Die gezielte Repressionskampagne gegen Regimekritische Stimmen in Ägypten hat einen neuen Höhepunkt erreicht. Der Sicherheitsapparat in Kairo nimmt zunehmend auch kritische Wissenschaftler ins Visier.
Wissenschaftsfreiheit in Ägypten
In 2004, unter dem damaligen Langzeitpräsidenten Hosni Mubarak, machte erstmals eine Gruppe von Professoren und Universitätsangestellten in Ägypten auf sich aufmerksam, welche sich für Wissenschaftsfreiheit und die Unabhängigkeit der Universitäten in Lehre und Forschung einsetzte. Die Gruppe des 9. März erinnert durch ihren Namen an den Rücktritt Lotfi Al-Sayeds, seines Zeichens erster Präsident der damals noch jungen Kairoer Universität, am neunten März 1932 aus Protest gegen die politisch motivierte Absetzung des Dekan der Fakultät der Künste durch das Bildungsministerium.
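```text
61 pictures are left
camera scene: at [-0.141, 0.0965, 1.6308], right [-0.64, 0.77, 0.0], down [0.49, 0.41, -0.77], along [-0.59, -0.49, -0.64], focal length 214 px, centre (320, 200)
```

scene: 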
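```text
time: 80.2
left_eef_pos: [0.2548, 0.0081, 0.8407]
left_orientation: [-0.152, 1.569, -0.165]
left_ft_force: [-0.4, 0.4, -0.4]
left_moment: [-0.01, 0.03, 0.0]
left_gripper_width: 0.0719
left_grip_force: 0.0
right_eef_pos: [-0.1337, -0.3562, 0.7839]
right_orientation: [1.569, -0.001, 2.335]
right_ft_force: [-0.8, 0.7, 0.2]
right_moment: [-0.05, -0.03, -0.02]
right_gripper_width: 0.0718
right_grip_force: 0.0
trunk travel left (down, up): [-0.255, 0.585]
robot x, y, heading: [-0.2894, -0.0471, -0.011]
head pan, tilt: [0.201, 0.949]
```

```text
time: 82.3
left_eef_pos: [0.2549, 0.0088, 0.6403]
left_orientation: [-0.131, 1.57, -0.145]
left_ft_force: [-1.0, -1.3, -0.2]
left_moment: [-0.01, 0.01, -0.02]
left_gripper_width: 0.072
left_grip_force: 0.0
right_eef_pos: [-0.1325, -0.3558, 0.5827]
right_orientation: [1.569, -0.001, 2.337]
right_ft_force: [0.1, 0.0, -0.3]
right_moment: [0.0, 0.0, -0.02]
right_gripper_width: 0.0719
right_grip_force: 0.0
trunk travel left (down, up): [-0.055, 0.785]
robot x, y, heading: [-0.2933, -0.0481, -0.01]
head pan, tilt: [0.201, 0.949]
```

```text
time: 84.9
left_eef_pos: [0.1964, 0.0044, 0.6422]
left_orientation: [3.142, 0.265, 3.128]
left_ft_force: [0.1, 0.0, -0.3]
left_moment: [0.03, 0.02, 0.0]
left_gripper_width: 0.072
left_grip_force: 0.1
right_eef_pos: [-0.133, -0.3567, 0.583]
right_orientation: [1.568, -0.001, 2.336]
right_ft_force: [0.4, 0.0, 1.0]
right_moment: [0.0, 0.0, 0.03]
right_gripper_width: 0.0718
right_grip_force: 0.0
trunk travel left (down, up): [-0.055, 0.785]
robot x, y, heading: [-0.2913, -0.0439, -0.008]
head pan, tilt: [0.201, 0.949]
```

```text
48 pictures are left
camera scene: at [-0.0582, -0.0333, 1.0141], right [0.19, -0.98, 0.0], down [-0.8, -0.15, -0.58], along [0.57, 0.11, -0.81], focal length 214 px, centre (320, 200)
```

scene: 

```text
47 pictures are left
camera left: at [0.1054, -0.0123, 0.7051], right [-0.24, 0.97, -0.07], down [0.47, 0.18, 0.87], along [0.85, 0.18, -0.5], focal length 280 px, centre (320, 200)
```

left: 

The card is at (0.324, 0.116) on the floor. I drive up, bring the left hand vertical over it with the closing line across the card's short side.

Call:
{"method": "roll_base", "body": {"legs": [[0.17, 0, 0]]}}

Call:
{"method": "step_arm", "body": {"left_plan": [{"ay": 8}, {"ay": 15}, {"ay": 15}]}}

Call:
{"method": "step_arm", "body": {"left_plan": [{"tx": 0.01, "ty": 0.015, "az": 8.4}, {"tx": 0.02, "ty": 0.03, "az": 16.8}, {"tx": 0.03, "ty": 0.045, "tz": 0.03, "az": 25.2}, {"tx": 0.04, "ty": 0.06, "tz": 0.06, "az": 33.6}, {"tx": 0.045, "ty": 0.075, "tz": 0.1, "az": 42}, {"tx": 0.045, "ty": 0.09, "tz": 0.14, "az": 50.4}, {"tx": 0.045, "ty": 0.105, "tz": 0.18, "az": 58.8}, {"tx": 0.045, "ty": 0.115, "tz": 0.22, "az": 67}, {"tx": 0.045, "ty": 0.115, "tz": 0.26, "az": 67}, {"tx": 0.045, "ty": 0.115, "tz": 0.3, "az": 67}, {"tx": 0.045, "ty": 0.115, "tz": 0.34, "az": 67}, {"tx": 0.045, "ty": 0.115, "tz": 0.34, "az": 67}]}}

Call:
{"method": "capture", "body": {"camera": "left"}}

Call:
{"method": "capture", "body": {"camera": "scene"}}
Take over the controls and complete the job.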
Die Gruppe setzte sich auf verschiedensten Wegen in den folgenden Jahren für die Unabhängigkeit der Ägyptischen Universitäten und gegen politische Einflussnahme auf Forschung und Lehre ein. Es wurden Kongresse zur Wissenschaftsfreiheit und gemeinsame Proteste von Fakultätsmitgliedern auf Campi in Kairo und anderswo abgehalten um für die Unabhängigkeit der Universitäten einzutreten und auf politische Einmischung in Universitäre Angelegenheiten Aufmerksam zu machen bzw. dagegen mobil zu machen.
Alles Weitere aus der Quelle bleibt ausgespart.